Perhaps it is the passage of time, or comparisons with the nixonian pugnacity of the Bush II administration, but liberal-left historians have begun to reassess the presidency of Ronald Reagan, a man they reviled at the time in apocalyptically bitter terms. Or condemned as a cipher, a “B movie actor” or in the words of Clark Clifford, “an amiable dunce” ( arrogant and corrupt, Clifford demonstrated his own intellectual brilliance as a political fixer and respectable front man for BCCI, an institutional vehicle for transnational organized crime networks and rogue states, avoiding Federal prosecution only due to advanced age and ill health).

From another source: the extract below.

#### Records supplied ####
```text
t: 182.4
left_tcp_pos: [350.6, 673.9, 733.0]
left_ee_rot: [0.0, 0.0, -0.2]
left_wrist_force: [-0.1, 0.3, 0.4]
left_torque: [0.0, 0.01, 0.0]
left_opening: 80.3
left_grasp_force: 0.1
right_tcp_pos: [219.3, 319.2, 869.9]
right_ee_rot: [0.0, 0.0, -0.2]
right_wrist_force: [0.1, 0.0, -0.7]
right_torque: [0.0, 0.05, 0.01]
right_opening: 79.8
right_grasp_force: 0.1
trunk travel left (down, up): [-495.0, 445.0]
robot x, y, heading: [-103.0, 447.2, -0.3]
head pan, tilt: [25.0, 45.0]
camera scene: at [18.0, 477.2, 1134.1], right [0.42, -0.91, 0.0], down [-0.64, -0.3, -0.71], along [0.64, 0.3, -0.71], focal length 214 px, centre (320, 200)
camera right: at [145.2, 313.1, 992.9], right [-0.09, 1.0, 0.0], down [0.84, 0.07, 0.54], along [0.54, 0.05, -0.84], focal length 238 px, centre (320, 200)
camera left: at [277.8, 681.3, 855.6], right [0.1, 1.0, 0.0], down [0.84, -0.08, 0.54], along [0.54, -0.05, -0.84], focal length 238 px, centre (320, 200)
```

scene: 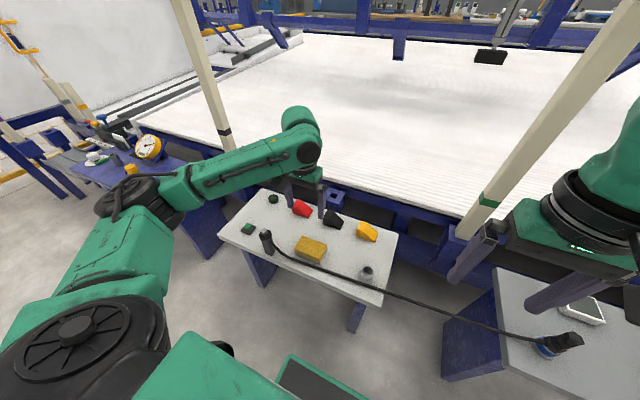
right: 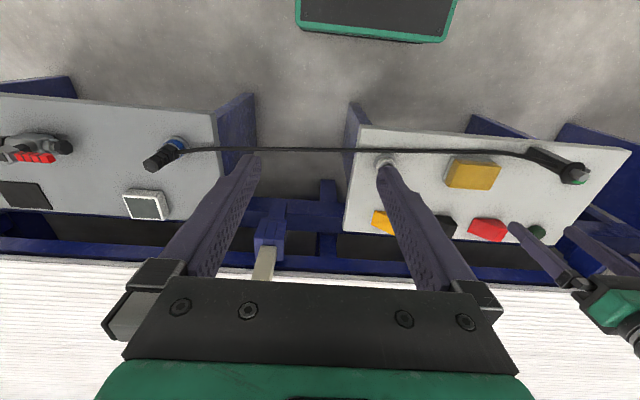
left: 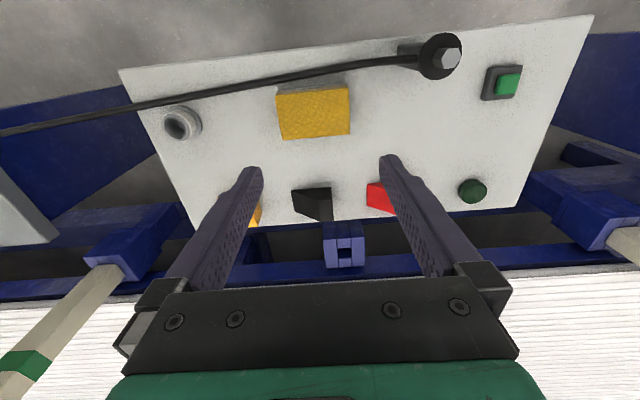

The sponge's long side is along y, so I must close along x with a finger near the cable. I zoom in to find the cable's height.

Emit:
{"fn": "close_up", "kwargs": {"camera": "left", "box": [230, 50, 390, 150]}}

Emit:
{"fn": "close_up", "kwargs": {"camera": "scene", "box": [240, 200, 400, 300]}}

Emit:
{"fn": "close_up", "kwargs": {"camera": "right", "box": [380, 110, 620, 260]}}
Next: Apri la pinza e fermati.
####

The release of historical documents and Reagan’s private papers has undermined the “sleepwalking through history” meme, forcing historians to revise earlier opinions. Sean Wilentz, noted historian and a fervent liberal Democratic partisan, is acknowledging Reagan’s significance ( while still condemning all the policies that constituted “Reaganism”). At one time, among a majority of historians, this would have been tantamount to heresy:
Yet, by 2008, the surge of conservative politics that Reagan personified had survived brief interruption and temporary reversal and, like it or not, defined an entire political era–an era longer than that of either Thomas Jefferson or Andrew Jackson, longer than the Gilded Age or the Progressive Era, and as long as the period of liberal reform that stretched from the rise of the New Deal to the demise of the Great Society.
….Reagan did have a knack, though, for peaking when it counted: during his reelection year in 1984 and in his final year in office. He also proved a shrewd operator regarding the two issues he cared about most–taxes and the cold war. His two major tax cuts, in 1981 and 1986, redistributed wealth upward to the already wealthy and sent deficits soaring. He ultimately secured his chief objective, which was to skew the progressive tax system. It is almost impossible to imagine the top marginal rate on personal income ever climbing back up to 70 percent (the figure when Reagan was elected). That change alone has dramatically curtailed the possibilities for liberal government….
Perhaps in 2029, they’ll even be saying a kind word for George W. Bush.